I was reading the new Fenton Wood book last night (I recommend all of his books) and he referred to kids in the ’80s playing war games, with one side dressed up as Nazi soldiers and the other Americans as, “Something you could never do today”.

Then this morning a friend shared a screenshot of someone asking one of the AI tools to generate a picture of a soldier from 1932 Germany, to which it replied ‘no’, and explained that would be too sensitive.

I have no particular interest in Nazi soldiers or militaries in general, but I am fascinated by the concept of suppressing history.

Of course it’s a myth that history has ever been or could ever be some sort of complete and objective picture in the first place. Most things are simply forgotten. I saw a Tweet just the other day where someone was genuinely asking how anyone possibly bought airline tickets before the internet. They had zero knowledge or even ability to guess how humans performed a common task just a few decades ago.

Other things are suppressed by the controlling regime in secret or subtle ways. A little exclusion here, a little shift of focus there. That’s the more common way history gets re-written. Things that have been excluded are denied altogether and called myths, or severely downplayed in importance.

But to just say straight up, “We all know that happened. We all know it was real. We all know many facts about it. But we are not ever going to speak of it or represent it as it was again” is a bit startling.

People like to compare these developments to 1984, but in that story, they would at least try to convince you that they’d ‘always been at war with Eastasia’ when the rewrites happened. It’s different to admit there was a time of peace, but to disallow anyone to talk about it or share artifacts about it.

No, it has not gone that far. One AI tool refusing to render a picture of a German soldier is not a ban on discussion. But the principle behind it – we cannot depict this part of history because it’s offensive – is so broad and sweeping nearly anything could be justified in that way. And it’s contradictory too. Can anyone bad be depicted? Why and under what conditions? When does a person or epoch get considered bad enough to not be depictable?

It’s easy to get near universal agreement that Nazis are bad. But what happens with cases that are not so widely agreed upon? Majority rule? (Didn’t a majority in Germany vote in the Nazis?) A tyranny of experts?

Granted, as far as I know this instance is a privately owned AI company, which as far as I’m concerned can do whatever they like. The ideal way for these matters to be dealt with is freely by myriad individuals and companies in whatever way each deems best, and where the profit and loss signals of the market create a distribution of many solutions for many markets.

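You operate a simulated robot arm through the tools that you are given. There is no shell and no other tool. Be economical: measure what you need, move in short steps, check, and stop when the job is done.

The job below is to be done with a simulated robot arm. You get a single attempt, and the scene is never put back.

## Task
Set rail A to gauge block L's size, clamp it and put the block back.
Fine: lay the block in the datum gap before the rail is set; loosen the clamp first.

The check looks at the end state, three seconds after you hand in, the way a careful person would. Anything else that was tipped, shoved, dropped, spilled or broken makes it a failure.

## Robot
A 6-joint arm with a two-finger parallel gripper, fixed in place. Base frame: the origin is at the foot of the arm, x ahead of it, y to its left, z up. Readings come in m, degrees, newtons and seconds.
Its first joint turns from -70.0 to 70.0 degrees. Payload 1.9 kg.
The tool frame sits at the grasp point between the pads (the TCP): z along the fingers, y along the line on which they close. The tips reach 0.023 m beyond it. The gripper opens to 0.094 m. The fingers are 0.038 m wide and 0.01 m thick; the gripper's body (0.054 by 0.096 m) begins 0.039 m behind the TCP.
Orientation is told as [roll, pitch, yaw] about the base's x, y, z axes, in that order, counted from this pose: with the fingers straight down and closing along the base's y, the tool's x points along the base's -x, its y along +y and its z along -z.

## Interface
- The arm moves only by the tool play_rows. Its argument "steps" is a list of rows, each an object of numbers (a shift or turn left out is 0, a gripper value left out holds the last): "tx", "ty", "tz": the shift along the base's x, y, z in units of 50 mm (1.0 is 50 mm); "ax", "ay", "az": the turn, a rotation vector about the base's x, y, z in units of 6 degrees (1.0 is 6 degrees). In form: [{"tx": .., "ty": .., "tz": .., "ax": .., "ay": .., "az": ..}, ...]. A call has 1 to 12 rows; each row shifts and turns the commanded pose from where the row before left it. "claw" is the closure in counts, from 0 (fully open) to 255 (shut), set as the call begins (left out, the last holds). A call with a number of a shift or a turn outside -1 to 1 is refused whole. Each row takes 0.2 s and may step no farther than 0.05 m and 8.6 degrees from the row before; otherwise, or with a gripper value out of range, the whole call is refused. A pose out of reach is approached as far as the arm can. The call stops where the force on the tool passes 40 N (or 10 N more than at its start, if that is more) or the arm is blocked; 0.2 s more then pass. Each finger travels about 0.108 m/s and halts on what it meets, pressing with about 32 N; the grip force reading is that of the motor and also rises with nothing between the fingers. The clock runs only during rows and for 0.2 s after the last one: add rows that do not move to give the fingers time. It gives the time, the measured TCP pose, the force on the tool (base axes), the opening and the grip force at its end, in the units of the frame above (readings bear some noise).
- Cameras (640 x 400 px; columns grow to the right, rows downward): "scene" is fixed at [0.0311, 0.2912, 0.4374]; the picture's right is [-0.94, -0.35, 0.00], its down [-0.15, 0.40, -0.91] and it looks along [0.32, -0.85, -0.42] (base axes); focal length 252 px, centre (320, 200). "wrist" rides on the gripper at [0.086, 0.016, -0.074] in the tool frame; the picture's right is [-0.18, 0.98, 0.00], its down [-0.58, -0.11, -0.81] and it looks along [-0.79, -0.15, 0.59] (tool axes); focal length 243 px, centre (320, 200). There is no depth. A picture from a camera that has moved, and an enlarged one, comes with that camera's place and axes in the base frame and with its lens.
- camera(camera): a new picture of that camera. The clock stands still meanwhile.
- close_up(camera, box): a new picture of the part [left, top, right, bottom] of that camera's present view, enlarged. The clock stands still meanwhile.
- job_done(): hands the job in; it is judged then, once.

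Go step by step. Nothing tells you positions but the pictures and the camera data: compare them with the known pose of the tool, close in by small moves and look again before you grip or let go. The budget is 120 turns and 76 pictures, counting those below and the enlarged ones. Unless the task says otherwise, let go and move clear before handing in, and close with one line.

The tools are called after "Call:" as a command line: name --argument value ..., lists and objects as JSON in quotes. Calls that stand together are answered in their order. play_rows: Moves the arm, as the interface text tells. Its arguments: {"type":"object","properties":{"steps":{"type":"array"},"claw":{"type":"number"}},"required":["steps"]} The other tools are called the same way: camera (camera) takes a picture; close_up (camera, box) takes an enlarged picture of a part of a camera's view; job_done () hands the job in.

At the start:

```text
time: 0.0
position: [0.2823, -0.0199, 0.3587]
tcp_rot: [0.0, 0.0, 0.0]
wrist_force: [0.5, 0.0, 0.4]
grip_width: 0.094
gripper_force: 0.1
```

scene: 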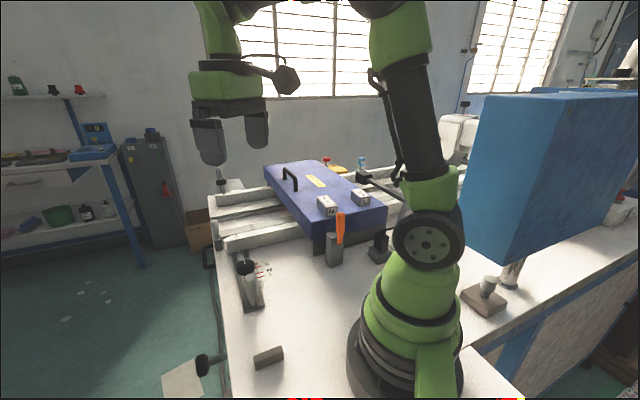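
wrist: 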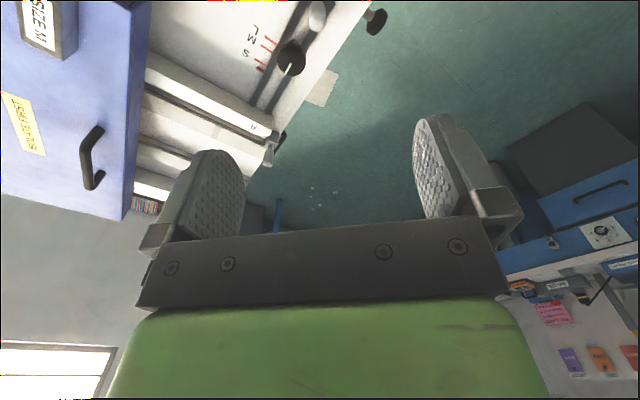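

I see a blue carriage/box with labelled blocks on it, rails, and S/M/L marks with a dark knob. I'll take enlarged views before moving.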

I hope that’s how things unfold. I fear they won’t. Not so much because I fear governments will prohibit more and more historical discussion and depiction, more because I fear the eventual reaction to private companies doing it. At some point, people will get fed up and demand laws to prohibit the prohibition, or some strongman to redefine what can be excluded.

I guess it’s oddly reassuring to know history has never been presented in it’s entirety and can’t be. Best is to be aware of this fact and know that it’s always skewed.